Le Cas Richard Jewell Etats-Unis 2019 – 131min.

Critique du film

Richard Jewell, souffre-douleur médiatique

Sven Papaux
Critique du film: Sven Papaux

Richard Jewell est passé du héros au zéro, en un claquement de doigts. À travers la lentille de Clint Eastwood, l’illustre cinéaste continue son travail sur ces héros américains. Après American Sniper, Sully, 15h17 pour Paris, place au cas Richard Jewell.

Atlanta, les Jeux olympiques de 1996. Alors que Richard Jewell vient d’essuyer un renvoi d’une université, il se retrouve comme agent de sécurité pour la manifestation. Au Centennial Park, lieu central des festivités et des concerts. Eric Rudolph, un terroriste d’extrême droite, a déposé une bombe dans ce même parc et s’est fendu d’un appel aux autorités - la bombe a fait 2 morts et près de 100 blessés. Jewell, intrigué par le colis, est le premier à lancer l’alerte et entame une course contre-la-montre pour sécuriser le périmètre. Un temps héros de la nation, la suite est beaucoup moins joyeuse: il est le suspect numéro 1 du FBI et également épinglé par la presse. Un vrai cauchemar débute pour l’agent de sécurité bedonnant.
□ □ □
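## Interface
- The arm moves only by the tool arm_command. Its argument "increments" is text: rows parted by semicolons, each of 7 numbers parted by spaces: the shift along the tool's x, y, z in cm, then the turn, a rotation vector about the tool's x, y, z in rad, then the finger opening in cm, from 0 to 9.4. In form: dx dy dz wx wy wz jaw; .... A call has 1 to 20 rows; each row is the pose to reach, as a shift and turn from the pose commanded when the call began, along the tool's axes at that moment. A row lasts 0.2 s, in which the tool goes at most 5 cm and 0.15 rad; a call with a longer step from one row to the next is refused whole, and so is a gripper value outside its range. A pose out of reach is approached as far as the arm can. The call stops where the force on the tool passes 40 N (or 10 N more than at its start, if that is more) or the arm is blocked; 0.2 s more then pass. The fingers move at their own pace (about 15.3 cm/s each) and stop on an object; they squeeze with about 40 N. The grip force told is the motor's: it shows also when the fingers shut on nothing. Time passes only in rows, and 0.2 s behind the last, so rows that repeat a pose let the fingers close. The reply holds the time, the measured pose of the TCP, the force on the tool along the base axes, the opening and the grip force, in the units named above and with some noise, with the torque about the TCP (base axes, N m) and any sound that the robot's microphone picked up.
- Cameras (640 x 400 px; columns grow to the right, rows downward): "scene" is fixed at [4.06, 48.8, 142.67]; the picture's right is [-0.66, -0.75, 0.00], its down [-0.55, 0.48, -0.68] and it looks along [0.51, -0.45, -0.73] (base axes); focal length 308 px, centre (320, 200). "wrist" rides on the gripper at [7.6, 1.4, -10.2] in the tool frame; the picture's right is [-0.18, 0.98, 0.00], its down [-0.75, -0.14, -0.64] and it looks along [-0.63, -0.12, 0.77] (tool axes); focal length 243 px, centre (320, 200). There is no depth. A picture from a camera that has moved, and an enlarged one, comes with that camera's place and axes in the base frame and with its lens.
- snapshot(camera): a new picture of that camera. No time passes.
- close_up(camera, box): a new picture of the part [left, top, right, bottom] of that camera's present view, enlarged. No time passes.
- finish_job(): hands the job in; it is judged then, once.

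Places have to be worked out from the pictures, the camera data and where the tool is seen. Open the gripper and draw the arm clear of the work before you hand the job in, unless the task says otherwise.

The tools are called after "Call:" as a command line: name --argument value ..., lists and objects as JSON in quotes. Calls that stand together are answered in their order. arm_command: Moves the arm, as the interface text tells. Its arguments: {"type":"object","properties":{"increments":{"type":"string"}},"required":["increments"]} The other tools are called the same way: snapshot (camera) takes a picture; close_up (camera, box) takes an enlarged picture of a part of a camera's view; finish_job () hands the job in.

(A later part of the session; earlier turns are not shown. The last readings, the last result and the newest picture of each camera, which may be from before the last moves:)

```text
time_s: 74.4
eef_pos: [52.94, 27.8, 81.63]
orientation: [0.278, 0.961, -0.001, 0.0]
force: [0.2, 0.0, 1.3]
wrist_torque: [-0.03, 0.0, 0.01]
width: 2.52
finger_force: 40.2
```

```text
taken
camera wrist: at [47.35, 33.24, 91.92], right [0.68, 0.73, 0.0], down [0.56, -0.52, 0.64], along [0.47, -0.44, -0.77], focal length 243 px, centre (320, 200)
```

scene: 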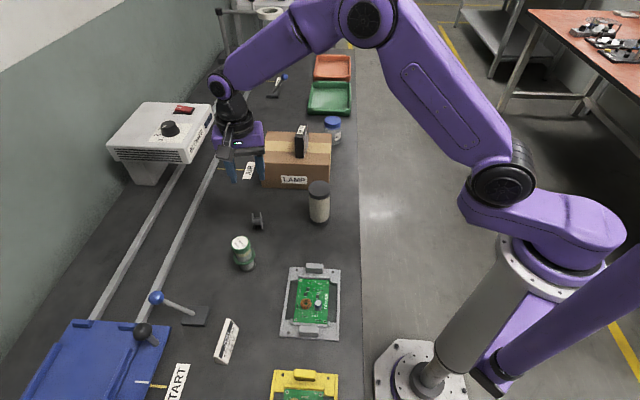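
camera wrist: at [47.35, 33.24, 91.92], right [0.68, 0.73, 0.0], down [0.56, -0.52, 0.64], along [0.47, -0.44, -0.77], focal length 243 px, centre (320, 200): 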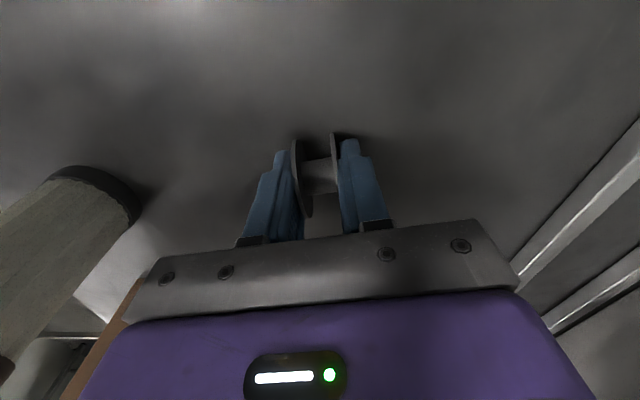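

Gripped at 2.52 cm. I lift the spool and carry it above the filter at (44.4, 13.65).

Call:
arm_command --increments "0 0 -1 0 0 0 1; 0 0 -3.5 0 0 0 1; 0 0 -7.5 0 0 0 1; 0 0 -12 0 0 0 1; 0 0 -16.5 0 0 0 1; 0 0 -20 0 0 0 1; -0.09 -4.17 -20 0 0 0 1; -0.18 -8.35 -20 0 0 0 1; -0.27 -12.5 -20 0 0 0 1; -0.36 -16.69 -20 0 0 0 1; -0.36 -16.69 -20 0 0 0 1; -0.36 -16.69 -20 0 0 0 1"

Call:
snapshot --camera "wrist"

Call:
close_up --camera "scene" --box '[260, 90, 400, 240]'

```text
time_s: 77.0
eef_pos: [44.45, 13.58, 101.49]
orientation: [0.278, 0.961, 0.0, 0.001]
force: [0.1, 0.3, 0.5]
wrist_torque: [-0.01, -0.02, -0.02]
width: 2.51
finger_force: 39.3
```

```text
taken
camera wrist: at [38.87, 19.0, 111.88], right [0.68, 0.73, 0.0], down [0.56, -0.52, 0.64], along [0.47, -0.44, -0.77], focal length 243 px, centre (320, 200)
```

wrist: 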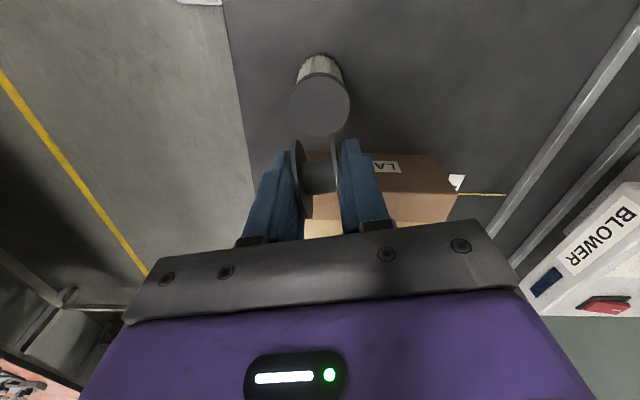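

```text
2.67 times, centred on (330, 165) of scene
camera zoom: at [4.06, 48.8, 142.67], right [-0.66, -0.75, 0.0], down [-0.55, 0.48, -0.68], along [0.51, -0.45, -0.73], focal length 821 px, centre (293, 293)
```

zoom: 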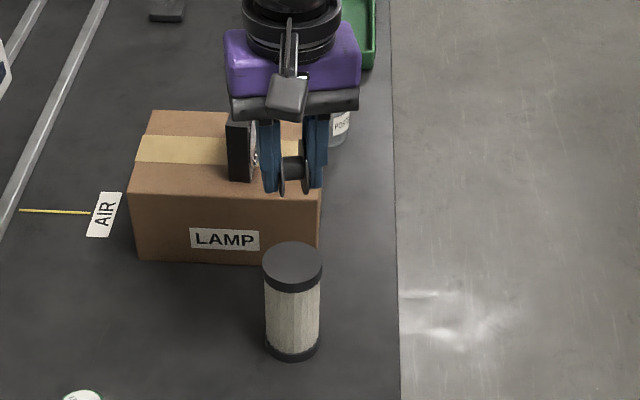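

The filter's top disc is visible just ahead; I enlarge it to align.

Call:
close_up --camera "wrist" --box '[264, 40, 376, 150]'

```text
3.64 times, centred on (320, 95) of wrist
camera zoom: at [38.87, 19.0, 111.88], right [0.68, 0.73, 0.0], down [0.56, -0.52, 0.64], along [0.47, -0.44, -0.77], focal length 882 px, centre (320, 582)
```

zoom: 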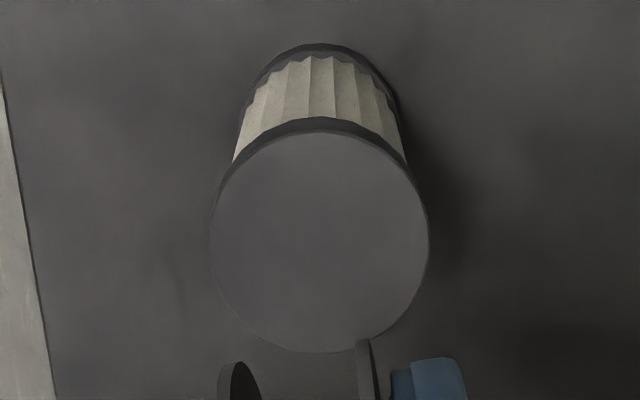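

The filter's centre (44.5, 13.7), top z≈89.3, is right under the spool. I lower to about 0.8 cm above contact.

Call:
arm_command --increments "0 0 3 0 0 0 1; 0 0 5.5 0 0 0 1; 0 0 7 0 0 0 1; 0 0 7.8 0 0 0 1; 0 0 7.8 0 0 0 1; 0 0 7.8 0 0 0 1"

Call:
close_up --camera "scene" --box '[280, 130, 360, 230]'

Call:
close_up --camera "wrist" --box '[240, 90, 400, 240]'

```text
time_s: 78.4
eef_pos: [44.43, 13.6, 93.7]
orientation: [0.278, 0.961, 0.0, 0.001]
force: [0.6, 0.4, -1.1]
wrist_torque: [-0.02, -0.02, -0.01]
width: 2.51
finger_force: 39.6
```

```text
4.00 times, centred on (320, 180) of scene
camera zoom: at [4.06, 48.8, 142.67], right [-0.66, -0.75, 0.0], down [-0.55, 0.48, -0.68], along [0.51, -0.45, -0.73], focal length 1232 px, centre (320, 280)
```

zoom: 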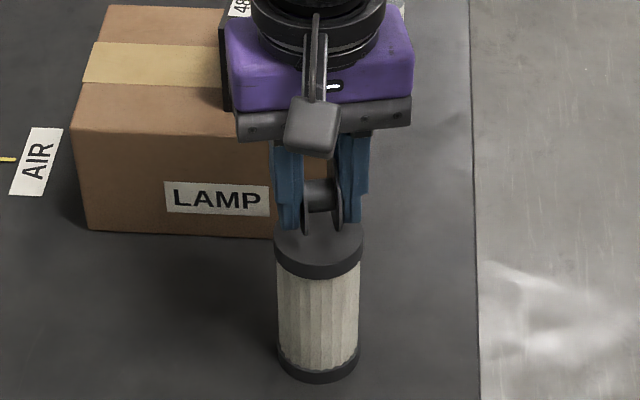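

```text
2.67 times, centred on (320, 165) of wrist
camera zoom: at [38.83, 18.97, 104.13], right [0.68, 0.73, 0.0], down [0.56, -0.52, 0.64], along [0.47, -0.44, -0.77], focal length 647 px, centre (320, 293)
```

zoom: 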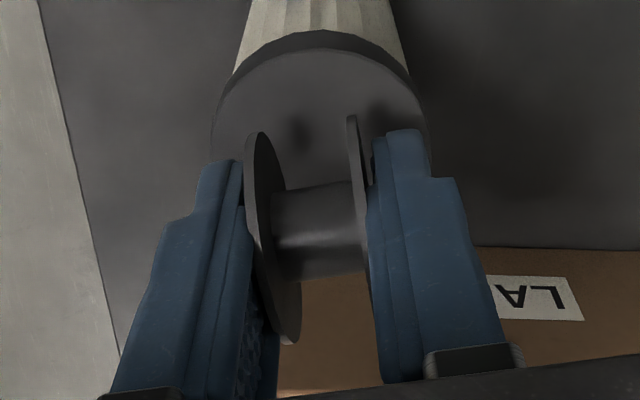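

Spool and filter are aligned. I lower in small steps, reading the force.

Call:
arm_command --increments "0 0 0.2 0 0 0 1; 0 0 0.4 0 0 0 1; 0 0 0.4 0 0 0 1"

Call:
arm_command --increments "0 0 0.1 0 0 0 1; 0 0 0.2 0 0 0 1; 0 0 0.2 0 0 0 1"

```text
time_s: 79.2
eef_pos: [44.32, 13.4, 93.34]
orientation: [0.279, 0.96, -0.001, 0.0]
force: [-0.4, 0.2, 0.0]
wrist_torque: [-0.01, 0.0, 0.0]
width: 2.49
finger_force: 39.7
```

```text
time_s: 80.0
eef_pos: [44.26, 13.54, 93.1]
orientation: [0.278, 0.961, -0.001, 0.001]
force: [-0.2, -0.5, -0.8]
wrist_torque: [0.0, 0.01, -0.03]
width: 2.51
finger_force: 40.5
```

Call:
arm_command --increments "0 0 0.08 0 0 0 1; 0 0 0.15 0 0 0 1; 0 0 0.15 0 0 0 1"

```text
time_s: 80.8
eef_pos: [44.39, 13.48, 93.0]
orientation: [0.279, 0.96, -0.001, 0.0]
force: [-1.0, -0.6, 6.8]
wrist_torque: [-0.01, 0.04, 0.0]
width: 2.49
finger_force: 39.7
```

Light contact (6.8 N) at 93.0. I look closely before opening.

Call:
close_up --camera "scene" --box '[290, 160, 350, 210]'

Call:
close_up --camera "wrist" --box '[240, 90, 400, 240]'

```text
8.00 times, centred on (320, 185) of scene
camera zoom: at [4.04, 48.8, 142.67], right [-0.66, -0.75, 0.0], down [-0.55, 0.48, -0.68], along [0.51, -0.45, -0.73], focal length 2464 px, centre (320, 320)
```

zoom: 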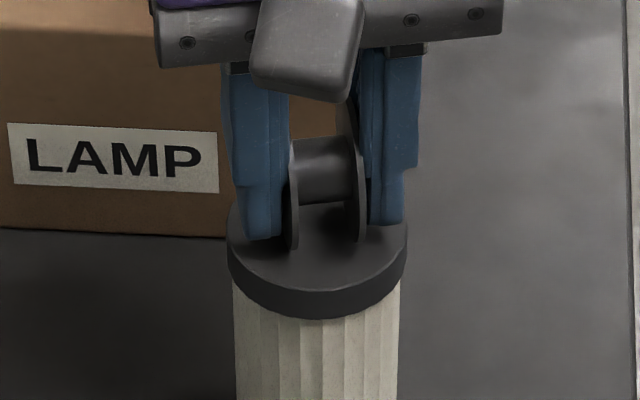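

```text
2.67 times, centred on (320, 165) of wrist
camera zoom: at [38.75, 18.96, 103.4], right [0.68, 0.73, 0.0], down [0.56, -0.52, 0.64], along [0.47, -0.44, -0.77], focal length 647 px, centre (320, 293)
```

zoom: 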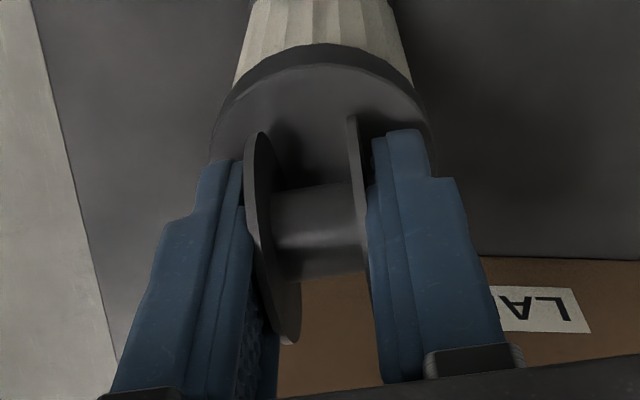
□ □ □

Clint Eastwood a réveillé quelques démons en transformant cette histoire en film. Les premiers à se plaindre vertement du traitement infligé par le légendaire cinéaste est le journal The Atlanta Journal-Constitution, particulièrement froissé par le portrait peu clément réservé à Kathy Scruggs - jouée par Olivia Wilde. La première journaliste à avoir eu l’info grâce à des sources du FBI. Nous la retrouvons en train de fricoter avec l’agent Tom Shaw - un personnage purement fictif incarné par Jon Hamm - pour obtenir des infos cruciales, provoquant l’ire du quotidien: une image choquante et fausse de sa rédactrice décédée en 2001, déplore le journal.

La véracité des faits est importante, certes, mais le fil rouge de ce scénario pondu par Billy Ray, adapté du livre de Kent Alexander et Kevin Salwen, ajouté à l’article de Marie Brenner «American Nightmare: The Ballad of Richard Jewell», trouve son écho à travers la violence des médias et du gouvernement. Citoyen exemplaire exposé à la brutalité d’un monde sans merci, voilà ce que Eastwood dénonce. Jewell dépeint comme un sociopathe, frustré, ayant délibérément posé la bombe pour jouer les héros, qui plus est vivant encore avec sa mère, le métrage suit un gouvernement accusant sans preuves accablantes, un compatriote, une bonne âme.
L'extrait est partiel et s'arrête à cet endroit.